# [SUPPLIED INFORMATION]
----

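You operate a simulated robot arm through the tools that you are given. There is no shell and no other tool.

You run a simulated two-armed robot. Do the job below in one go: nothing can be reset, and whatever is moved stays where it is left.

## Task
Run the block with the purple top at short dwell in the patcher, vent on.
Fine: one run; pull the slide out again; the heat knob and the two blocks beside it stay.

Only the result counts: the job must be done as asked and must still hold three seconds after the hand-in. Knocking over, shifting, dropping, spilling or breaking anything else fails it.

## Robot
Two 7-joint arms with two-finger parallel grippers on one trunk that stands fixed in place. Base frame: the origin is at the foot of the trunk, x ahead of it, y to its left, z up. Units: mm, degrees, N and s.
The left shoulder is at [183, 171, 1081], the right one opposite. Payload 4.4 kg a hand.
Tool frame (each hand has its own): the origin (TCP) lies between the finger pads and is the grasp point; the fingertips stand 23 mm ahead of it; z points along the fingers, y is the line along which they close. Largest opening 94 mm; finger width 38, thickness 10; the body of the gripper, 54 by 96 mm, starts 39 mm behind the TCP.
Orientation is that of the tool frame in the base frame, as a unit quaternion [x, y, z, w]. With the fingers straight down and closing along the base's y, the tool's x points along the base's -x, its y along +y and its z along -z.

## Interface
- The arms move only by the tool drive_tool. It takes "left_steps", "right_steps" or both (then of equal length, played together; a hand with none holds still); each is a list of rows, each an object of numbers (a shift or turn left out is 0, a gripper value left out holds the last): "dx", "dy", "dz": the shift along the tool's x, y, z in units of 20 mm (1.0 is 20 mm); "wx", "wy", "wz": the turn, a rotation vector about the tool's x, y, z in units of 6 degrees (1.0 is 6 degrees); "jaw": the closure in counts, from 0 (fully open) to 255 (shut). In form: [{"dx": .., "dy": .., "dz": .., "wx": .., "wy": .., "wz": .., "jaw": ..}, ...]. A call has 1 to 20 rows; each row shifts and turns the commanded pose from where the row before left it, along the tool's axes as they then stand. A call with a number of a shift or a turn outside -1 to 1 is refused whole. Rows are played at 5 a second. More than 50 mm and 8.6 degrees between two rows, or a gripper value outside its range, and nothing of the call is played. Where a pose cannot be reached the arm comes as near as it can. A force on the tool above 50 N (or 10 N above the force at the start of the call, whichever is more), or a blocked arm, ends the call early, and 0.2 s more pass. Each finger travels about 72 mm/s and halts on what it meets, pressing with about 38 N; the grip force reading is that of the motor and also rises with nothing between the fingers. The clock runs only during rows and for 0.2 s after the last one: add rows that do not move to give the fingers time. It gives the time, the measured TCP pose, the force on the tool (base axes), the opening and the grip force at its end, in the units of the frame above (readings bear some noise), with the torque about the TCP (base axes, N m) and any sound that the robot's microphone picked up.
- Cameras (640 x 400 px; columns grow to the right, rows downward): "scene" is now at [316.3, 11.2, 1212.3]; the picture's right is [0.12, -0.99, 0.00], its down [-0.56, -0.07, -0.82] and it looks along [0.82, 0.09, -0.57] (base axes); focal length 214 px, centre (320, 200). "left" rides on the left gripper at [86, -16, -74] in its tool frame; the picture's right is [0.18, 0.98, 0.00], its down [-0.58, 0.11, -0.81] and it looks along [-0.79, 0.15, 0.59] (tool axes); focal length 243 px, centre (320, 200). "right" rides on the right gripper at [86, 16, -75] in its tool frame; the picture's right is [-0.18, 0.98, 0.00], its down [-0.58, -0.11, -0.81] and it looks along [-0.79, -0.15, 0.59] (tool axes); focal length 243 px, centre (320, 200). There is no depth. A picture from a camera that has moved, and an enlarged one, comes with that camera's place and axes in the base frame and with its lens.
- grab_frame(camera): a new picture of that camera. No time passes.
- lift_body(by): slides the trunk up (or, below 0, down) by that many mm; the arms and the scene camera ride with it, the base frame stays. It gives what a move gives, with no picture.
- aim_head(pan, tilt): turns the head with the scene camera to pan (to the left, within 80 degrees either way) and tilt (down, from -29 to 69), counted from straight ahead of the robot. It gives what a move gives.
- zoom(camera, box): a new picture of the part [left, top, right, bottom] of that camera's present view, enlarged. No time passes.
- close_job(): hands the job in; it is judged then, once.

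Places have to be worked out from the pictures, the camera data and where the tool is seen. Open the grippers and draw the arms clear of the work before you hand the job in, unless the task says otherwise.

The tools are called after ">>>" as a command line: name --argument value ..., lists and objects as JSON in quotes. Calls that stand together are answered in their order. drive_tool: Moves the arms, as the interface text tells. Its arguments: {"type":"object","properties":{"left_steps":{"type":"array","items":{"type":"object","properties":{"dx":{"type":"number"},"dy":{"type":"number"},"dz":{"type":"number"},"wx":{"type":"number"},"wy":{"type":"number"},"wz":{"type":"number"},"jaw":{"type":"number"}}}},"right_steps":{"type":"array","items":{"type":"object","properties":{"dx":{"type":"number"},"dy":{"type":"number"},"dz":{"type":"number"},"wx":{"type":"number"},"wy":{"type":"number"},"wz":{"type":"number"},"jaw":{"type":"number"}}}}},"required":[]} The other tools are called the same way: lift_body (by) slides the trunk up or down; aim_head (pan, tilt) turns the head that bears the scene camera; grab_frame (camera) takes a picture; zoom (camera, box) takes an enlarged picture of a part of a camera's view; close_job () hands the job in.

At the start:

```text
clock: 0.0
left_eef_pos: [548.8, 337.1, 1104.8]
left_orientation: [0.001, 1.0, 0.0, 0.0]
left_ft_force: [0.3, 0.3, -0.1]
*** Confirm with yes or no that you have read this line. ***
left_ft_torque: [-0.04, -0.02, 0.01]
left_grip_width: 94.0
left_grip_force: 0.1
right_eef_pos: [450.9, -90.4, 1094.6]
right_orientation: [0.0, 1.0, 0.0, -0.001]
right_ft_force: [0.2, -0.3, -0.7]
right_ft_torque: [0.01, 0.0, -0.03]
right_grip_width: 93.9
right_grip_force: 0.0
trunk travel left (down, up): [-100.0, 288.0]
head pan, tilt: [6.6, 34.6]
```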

----

# [WHAT THIS TASK INVOLVES]
Copy the material above, line for line.

# [RESULT]
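You operate a simulated robot arm through the tools that you are given. There is no shell and no other tool.

You run a simulated two-armed robot. Do the job below in one go: nothing can be reset, and whatever is moved stays where it is left.

## Task
Run the block with the purple top at short dwell in the patcher, vent on.
Fine: one run; pull the slide out again; the heat knob and the two blocks beside it stay.

Only the result counts: the job must be done as asked and must still hold three seconds after the hand-in. Knocking over, shifting, dropping, spilling or breaking anything else fails it.

## Robot
Two 7-joint arms with two-finger parallel grippers on one trunk that stands fixed in place. Base frame: the origin is at the foot of the trunk, x ahead of it, y to its left, z up. Units: mm, degrees, N and s.
The left shoulder is at [183, 171, 1081], the right one opposite. Payload 4.4 kg a hand.
Tool frame (each hand has its own): the origin (TCP) lies between the finger pads and is the grasp point; the fingertips stand 23 mm ahead of it; z points along the fingers, y is the line along which they close. Largest opening 94 mm; finger width 38, thickness 10; the body of the gripper, 54 by 96 mm, starts 39 mm behind the TCP.
Orientation is that of the tool frame in the base frame, as a unit quaternion [x, y, z, w]. With the fingers straight down and closing along the base's y, the tool's x points along the base's -x, its y along +y and its z along -z.

## Interface
- The arms move only by the tool drive_tool. It takes "left_steps", "right_steps" or both (then of equal length, played together; a hand with none holds still); each is a list of rows, each an object of numbers (a shift or turn left out is 0, a gripper value left out holds the last): "dx", "dy", "dz": the shift along the tool's x, y, z in units of 20 mm (1.0 is 20 mm); "wx", "wy", "wz": the turn, a rotation vector about the tool's x, y, z in units of 6 degrees (1.0 is 6 degrees); "jaw": the closure in counts, from 0 (fully open) to 255 (shut). In form: [{"dx": .., "dy": .., "dz": .., "wx": .., "wy": .., "wz": .., "jaw": ..}, ...]. A call has 1 to 20 rows; each row shifts and turns the commanded pose from where the row before left it, along the tool's axes as they then stand. A call with a number of a shift or a turn outside -1 to 1 is refused whole. Rows are played at 5 a second. More than 50 mm and 8.6 degrees between two rows, or a gripper value outside its range, and nothing of the call is played. Where a pose cannot be reached the arm comes as near as it can. A force on the tool above 50 N (or 10 N above the force at the start of the call, whichever is more), or a blocked arm, ends the call early, and 0.2 s more pass. Each finger travels about 72 mm/s and halts on what it meets, pressing with about 38 N; the grip force reading is that of the motor and also rises with nothing between the fingers. The clock runs only during rows and for 0.2 s after the last one: add rows that do not move to give the fingers time. It gives the time, the measured TCP pose, the force on the tool (base axes), the opening and the grip force at its end, in the units of the frame above (readings bear some noise), with the torque about the TCP (base axes, N m) and any sound that the robot's microphone picked up.
- Cameras (640 x 400 px; columns grow to the right, rows downward): "scene" is now at [316.3, 11.2, 1212.3]; the picture's right is [0.12, -0.99, 0.00], its down [-0.56, -0.07, -0.82] and it looks along [0.82, 0.09, -0.57] (base axes); focal length 214 px, centre (320, 200). "left" rides on the left gripper at [86, -16, -74] in its tool frame; the picture's right is [0.18, 0.98, 0.00], its down [-0.58, 0.11, -0.81] and it looks along [-0.79, 0.15, 0.59] (tool axes); focal length 243 px, centre (320, 200). "right" rides on the right gripper at [86, 16, -75] in its tool frame; the picture's right is [-0.18, 0.98, 0.00], its down [-0.58, -0.11, -0.81] and it looks along [-0.79, -0.15, 0.59] (tool axes); focal length 243 px, centre (320, 200). There is no depth. A picture from a camera that has moved, and an enlarged one, comes with that camera's place and axes in the base frame and with its lens.
- grab_frame(camera): a new picture of that camera. No time passes.
- lift_body(by): slides the trunk up (or, below 0, down) by that many mm; the arms and the scene camera ride with it, the base frame stays. It gives what a move gives, with no picture.
- aim_head(pan, tilt): turns the head with the scene camera to pan (to the left, within 80 degrees either way) and tilt (down, from -29 to 69), counted from straight ahead of the robot. It gives what a move gives.
- zoom(camera, box): a new picture of the part [left, top, right, bottom] of that camera's present view, enlarged. No time passes.
- close_job(): hands the job in; it is judged then, once.

Places have to be worked out from the pictures, the camera data and where the tool is seen. Open the grippers and draw the arms clear of the work before you hand the job in, unless the task says otherwise.

The tools are called after ">>>" as a command line: name --argument value ..., lists and objects as JSON in quotes. Calls that stand together are answered in their order. drive_tool: Moves the arms, as the interface text tells. Its arguments: {"type":"object","properties":{"left_steps":{"type":"array","items":{"type":"object","properties":{"dx":{"type":"number"},"dy":{"type":"number"},"dz":{"type":"number"},"wx":{"type":"number"},"wy":{"type":"number"},"wz":{"type":"number"},"jaw":{"type":"number"}}}},"right_steps":{"type":"array","items":{"type":"object","properties":{"dx":{"type":"number"},"dy":{"type":"number"},"dz":{"type":"number"},"wx":{"type":"number"},"wy":{"type":"number"},"wz":{"type":"number"},"jaw":{"type":"number"}}}}},"required":[]} The other tools are called the same way: lift_body (by) slides the trunk up or down; aim_head (pan, tilt) turns the head that bears the scene camera; grab_frame (camera) takes a picture; zoom (camera, box) takes an enlarged picture of a part of a camera's view; close_job () hands the job in.

At the start:

```text
clock: 0.0
left_eef_pos: [548.8, 337.1, 1104.8]
left_orientation: [0.001, 1.0, 0.0, 0.0]
left_ft_force: [0.3, 0.3, -0.1]
*** Confirm with yes or no that you have read this line. ***
left_ft_torque: [-0.04, -0.02, 0.01]
left_grip_width: 94.0
left_grip_force: 0.1
right_eef_pos: [450.9, -90.4, 1094.6]
right_orientation: [0.0, 1.0, 0.0, -0.001]
right_ft_force: [0.2, -0.3, -0.7]
right_ft_torque: [0.01, 0.0, -0.03]
right_grip_width: 93.9
right_grip_force: 0.0
trunk travel left (down, up): [-100.0, 288.0]
head pan, tilt: [6.6, 34.6]
```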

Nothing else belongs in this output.